> [Job]
Without the pictures, return all of the material exactly as written.

> [Information provided]
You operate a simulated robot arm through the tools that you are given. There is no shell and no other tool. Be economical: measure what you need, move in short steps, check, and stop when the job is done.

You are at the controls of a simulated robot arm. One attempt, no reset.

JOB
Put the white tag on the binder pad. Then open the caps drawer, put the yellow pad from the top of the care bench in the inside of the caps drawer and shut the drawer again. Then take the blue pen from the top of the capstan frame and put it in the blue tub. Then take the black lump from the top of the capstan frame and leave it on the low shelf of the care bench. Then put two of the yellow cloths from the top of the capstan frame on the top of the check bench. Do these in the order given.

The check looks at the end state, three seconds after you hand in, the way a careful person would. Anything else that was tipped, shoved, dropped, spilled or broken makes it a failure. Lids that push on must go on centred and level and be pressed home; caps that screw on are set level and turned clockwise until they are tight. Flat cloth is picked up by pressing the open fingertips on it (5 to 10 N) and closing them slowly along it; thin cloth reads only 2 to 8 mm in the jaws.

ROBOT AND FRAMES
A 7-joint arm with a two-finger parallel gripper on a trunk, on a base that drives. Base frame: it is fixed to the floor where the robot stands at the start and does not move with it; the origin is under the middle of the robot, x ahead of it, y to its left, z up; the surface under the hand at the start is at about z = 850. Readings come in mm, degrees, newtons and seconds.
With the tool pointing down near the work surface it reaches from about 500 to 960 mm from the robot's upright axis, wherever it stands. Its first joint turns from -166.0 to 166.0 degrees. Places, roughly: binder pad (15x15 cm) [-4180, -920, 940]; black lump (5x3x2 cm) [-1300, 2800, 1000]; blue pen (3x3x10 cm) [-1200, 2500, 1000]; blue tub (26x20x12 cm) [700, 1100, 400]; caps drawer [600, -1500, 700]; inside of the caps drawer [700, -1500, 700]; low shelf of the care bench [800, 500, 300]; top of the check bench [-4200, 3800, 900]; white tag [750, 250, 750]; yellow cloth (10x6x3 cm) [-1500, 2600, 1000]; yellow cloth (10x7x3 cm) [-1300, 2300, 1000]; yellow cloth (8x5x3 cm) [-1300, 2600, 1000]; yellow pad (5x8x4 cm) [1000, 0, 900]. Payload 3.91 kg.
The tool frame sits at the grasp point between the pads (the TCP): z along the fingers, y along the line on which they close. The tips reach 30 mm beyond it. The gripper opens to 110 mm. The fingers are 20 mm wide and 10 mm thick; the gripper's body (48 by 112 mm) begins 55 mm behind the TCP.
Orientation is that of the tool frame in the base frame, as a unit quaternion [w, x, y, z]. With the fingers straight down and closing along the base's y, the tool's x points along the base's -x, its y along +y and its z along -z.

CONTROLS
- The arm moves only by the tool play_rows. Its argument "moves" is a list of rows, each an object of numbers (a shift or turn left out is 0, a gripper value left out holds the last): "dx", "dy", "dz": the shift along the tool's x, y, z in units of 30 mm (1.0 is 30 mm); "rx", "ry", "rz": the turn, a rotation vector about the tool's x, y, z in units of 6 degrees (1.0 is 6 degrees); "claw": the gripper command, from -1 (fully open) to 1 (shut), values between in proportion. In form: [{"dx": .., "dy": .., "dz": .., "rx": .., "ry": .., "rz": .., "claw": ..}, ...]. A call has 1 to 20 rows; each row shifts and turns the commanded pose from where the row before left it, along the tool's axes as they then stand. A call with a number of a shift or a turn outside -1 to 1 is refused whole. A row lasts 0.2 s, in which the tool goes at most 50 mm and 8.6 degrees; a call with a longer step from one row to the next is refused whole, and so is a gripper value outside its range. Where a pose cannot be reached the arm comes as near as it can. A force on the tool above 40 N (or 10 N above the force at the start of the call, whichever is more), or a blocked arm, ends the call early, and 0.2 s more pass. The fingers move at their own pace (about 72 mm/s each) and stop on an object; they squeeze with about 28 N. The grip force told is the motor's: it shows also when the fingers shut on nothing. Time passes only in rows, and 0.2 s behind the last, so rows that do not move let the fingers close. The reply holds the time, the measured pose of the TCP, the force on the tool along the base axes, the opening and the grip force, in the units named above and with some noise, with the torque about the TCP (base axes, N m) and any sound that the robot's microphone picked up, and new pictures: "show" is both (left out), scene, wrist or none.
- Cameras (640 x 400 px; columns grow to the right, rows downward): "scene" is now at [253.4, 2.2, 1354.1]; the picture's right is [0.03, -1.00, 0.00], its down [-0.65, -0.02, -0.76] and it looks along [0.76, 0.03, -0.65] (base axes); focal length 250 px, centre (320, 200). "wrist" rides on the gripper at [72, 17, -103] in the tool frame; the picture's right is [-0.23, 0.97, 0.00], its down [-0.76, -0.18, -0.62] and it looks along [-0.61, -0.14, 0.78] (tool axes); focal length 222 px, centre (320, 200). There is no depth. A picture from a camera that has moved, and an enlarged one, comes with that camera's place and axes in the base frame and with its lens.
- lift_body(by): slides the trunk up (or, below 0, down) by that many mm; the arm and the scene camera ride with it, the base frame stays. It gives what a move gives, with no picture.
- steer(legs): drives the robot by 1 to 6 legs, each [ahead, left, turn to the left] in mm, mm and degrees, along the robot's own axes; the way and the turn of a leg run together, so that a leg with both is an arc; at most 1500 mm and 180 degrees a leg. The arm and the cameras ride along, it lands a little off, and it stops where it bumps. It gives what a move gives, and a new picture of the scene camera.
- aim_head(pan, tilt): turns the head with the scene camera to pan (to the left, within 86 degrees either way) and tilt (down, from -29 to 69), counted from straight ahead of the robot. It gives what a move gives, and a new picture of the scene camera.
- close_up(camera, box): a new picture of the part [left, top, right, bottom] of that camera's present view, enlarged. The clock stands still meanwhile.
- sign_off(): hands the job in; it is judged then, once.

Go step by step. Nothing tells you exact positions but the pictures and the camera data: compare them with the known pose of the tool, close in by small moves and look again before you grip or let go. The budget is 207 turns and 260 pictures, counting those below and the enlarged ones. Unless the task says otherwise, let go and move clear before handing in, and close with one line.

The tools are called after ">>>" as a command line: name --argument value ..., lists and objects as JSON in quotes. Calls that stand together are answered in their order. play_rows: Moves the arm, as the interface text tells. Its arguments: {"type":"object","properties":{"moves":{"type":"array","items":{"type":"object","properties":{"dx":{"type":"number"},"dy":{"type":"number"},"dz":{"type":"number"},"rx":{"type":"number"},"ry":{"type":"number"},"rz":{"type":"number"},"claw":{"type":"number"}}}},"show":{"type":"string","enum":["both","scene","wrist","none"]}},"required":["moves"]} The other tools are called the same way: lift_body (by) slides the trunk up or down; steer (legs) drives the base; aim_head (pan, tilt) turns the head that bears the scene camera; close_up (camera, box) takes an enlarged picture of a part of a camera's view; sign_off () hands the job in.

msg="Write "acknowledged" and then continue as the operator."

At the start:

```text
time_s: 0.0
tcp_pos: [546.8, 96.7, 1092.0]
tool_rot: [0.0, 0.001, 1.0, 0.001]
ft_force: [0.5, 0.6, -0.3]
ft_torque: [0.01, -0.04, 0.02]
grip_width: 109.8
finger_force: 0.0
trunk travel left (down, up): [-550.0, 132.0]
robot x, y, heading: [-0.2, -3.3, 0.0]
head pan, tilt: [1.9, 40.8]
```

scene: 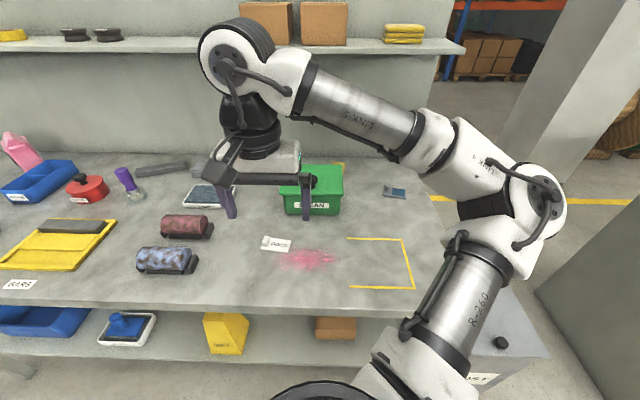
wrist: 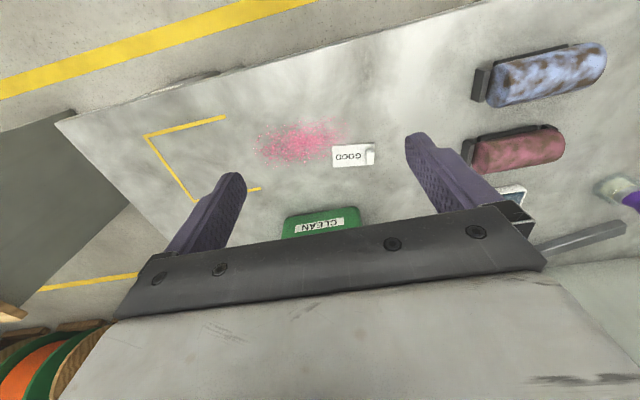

> [Solution to this task]
You operate a simulated robot arm through the tools that you are given. There is no shell and no other tool. Be economical: measure what you need, move in short steps, check, and stop when the job is done.

You are at the controls of a simulated robot arm. One attempt, no reset.

JOB
Put the white tag on the binder pad. Then open the caps drawer, put the yellow pad from the top of the care bench in the inside of the caps drawer and shut the drawer again. Then take the blue pen from the top of the capstan frame and put it in the blue tub. Then take the black lump from the top of the capstan frame and leave it on the low shelf of the care bench. Then put two of the yellow cloths from the top of the capstan frame on the top of the check bench. Do these in the order given.

The check looks at the end state, three seconds after you hand in, the way a careful person would. Anything else that was tipped, shoved, dropped, spilled or broken makes it a failure. Lids that push on must go on centred and level and be pressed home; caps that screw on are set level and turned clockwise until they are tight. Flat cloth is picked up by pressing the open fingertips on it (5 to 10 N) and closing them slowly along it; thin cloth reads only 2 to 8 mm in the jaws.

ROBOT AND FRAMES
A 7-joint arm with a two-finger parallel gripper on a trunk, on a base that drives. Base frame: it is fixed to the floor where the robot stands at the start and does not move with it; the origin is under the middle of the robot, x ahead of it, y to its left, z up; the surface under the hand at the start is at about z = 850. Readings come in mm, degrees, newtons and seconds.
With the tool pointing down near the work surface it reaches from about 500 to 960 mm from the robot's upright axis, wherever it stands. Its first joint turns from -166.0 to 166.0 degrees. Places, roughly: binder pad (15x15 cm) [-4180, -920, 940]; black lump (5x3x2 cm) [-1300, 2800, 1000]; blue pen (3x3x10 cm) [-1200, 2500, 1000]; blue tub (26x20x12 cm) [700, 1100, 400]; caps drawer [600, -1500, 700]; inside of the caps drawer [700, -1500, 700]; low shelf of the care bench [800, 500, 300]; top of the check bench [-4200, 3800, 900]; white tag [750, 250, 750]; yellow cloth (10x6x3 cm) [-1500, 2600, 1000]; yellow cloth (10x7x3 cm) [-1300, 2300, 1000]; yellow cloth (8x5x3 cm) [-1300, 2600, 1000]; yellow pad (5x8x4 cm) [1000, 0, 900]. Payload 3.91 kg.
The tool frame sits at the grasp point between the pads (the TCP): z along the fingers, y along the line on which they close. The tips reach 30 mm beyond it. The gripper opens to 110 mm. The fingers are 20 mm wide and 10 mm thick; the gripper's body (48 by 112 mm) begins 55 mm behind the TCP.
Orientation is that of the tool frame in the base frame, as a unit quaternion [w, x, y, z]. With the fingers straight down and closing along the base's y, the tool's x points along the base's -x, its y along +y and its z along -z.

CONTROLS
- The arm moves only by the tool play_rows. Its argument "moves" is a list of rows, each an object of numbers (a shift or turn left out is 0, a gripper value left out holds the last): "dx", "dy", "dz": the shift along the tool's x, y, z in units of 30 mm (1.0 is 30 mm); "rx", "ry", "rz": the turn, a rotation vector about the tool's x, y, z in units of 6 degrees (1.0 is 6 degrees); "claw": the gripper command, from -1 (fully open) to 1 (shut), values between in proportion. In form: [{"dx": .., "dy": .., "dz": .., "rx": .., "ry": .., "rz": .., "claw": ..}, ...]. A call has 1 to 20 rows; each row shifts and turns the commanded pose from where the row before left it, along the tool's axes as they then stand. A call with a number of a shift or a turn outside -1 to 1 is refused whole. A row lasts 0.2 s, in which the tool goes at most 50 mm and 8.6 degrees; a call with a longer step from one row to the next is refused whole, and so is a gripper value outside its range. Where a pose cannot be reached the arm comes as near as it can. A force on the tool above 40 N (or 10 N above the force at the start of the call, whichever is more), or a blocked arm, ends the call early, and 0.2 s more pass. The fingers move at their own pace (about 72 mm/s each) and stop on an object; they squeeze with about 28 N. The grip force told is the motor's: it shows also when the fingers shut on nothing. Time passes only in rows, and 0.2 s behind the last, so rows that do not move let the fingers close. The reply holds the time, the measured pose of the TCP, the force on the tool along the base axes, the opening and the grip force, in the units named above and with some noise, with the torque about the TCP (base axes, N m) and any sound that the robot's microphone picked up, and new pictures: "show" is both (left out), scene, wrist or none.
- Cameras (640 x 400 px; columns grow to the right, rows downward): "scene" is now at [253.4, 2.2, 1354.1]; the picture's right is [0.03, -1.00, 0.00], its down [-0.65, -0.02, -0.76] and it looks along [0.76, 0.03, -0.65] (base axes); focal length 250 px, centre (320, 200). "wrist" rides on the gripper at [72, 17, -103] in the tool frame; the picture's right is [-0.23, 0.97, 0.00], its down [-0.76, -0.18, -0.62] and it looks along [-0.61, -0.14, 0.78] (tool axes); focal length 222 px, centre (320, 200). There is no depth. A picture from a camera that has moved, and an enlarged one, comes with that camera's place and axes in the base frame and with its lens.
- lift_body(by): slides the trunk up (or, below 0, down) by that many mm; the arm and the scene camera ride with it, the base frame stays. It gives what a move gives, with no picture.
- steer(legs): drives the robot by 1 to 6 legs, each [ahead, left, turn to the left] in mm, mm and degrees, along the robot's own axes; the way and the turn of a leg run together, so that a leg with both is an arc; at most 1500 mm and 180 degrees a leg. The arm and the cameras ride along, it lands a little off, and it stops where it bumps. It gives what a move gives, and a new picture of the scene camera.
- aim_head(pan, tilt): turns the head with the scene camera to pan (to the left, within 86 degrees either way) and tilt (down, from -29 to 69), counted from straight ahead of the robot. It gives what a move gives, and a new picture of the scene camera.
- close_up(camera, box): a new picture of the part [left, top, right, bottom] of that camera's present view, enlarged. The clock stands still meanwhile.
- sign_off(): hands the job in; it is judged then, once.

Go step by step. Nothing tells you exact positions but the pictures and the camera data: compare them with the known pose of the tool, close in by small moves and look again before you grip or let go. The budget is 207 turns and 260 pictures, counting those below and the enlarged ones. Unless the task says otherwise, let go and move clear before handing in, and close with one line.

The tools are called after ">>>" as a command line: name --argument value ..., lists and objects as JSON in quotes. Calls that stand together are answered in their order. play_rows: Moves the arm, as the interface text tells. Its arguments: {"type":"object","properties":{"moves":{"type":"array","items":{"type":"object","properties":{"dx":{"type":"number"},"dy":{"type":"number"},"dz":{"type":"number"},"rx":{"type":"number"},"ry":{"type":"number"},"rz":{"type":"number"},"claw":{"type":"number"}}}},"show":{"type":"string","enum":["both","scene","wrist","none"]}},"required":["moves"]} The other tools are called the same way: lift_body (by) slides the trunk up or down; steer (legs) drives the base; aim_head (pan, tilt) turns the head that bears the scene camera; close_up (camera, box) takes an enlarged picture of a part of a camera's view; sign_off () hands the job in.

msg="Write "acknowledged" and then continue as the operator."

At the start:

```text
time_s: 0.0
tcp_pos: [546.8, 96.7, 1092.0]
tool_rot: [0.0, 0.001, 1.0, 0.001]
ft_force: [0.5, 0.6, -0.3]
ft_torque: [0.01, -0.04, 0.02]
grip_width: 109.8
finger_force: 0.0
trunk travel left (down, up): [-550.0, 132.0]
robot x, y, heading: [-0.2, -3.3, 0.0]
head pan, tilt: [1.9, 40.8]
```

scene: 
wrist: 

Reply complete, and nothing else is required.